The temperature lowers for “Getting High in Motel Rooms,” a likely autobiographical bittersweet folk/soul ballad, with “I tried to keep the dream alive/But I’m only human too/Singing to an empty room.” She sounds both broken and determined as the music reflects a steadfast promise to keep moving. Vane’s expert banjo skills are featured on “Storm Brewing” where she combines bluegrass licks with country twang and a bluesy undercurrent.
“Shake It Babe,” goes rocking boogie for a song she wanted to “flesh out in the style of Jesse Mae Hemphill. There’s a sense of confidence in Jesse Mae’s music that I wanted to channel,” she says in the promotional notes.
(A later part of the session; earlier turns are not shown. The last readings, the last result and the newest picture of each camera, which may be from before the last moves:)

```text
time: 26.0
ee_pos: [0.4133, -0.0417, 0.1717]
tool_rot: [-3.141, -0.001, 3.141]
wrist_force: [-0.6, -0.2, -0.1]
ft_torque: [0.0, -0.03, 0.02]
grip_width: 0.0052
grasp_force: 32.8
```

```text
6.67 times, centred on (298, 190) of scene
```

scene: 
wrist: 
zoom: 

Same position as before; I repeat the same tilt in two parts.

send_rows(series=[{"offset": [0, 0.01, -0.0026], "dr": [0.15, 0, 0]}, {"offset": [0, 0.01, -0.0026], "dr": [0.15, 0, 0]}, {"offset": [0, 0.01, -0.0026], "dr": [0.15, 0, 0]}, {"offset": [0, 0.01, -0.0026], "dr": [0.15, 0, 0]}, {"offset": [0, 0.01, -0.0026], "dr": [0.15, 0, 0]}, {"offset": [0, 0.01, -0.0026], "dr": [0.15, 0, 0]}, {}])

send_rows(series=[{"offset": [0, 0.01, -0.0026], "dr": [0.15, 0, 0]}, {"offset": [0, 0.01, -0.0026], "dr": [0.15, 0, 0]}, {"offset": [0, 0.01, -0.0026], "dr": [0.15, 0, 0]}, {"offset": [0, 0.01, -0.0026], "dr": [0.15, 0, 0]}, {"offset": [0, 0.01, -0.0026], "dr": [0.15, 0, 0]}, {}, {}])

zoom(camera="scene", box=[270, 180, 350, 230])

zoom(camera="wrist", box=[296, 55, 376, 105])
That self-assurance is evident in every track on this 13 song set. It’s also palpable on the waltz-time “Whims of Good Men,” a country weeper that again displays Vane’s determination as she sings that she’s tired, more like fed up, with the impulses in the song’s title.
The closing “Lost You in the Mountains” brings dusky swamp, as Vane’s creeping bottleneck generates raw heat while drums and bass slither and boil until the thunderous end.
On ‘Hear My Call,’ Cristina Vane fuses disparate influences into an Americana classic sure to provide the genre visibility she deserves. We receive her loud and clear.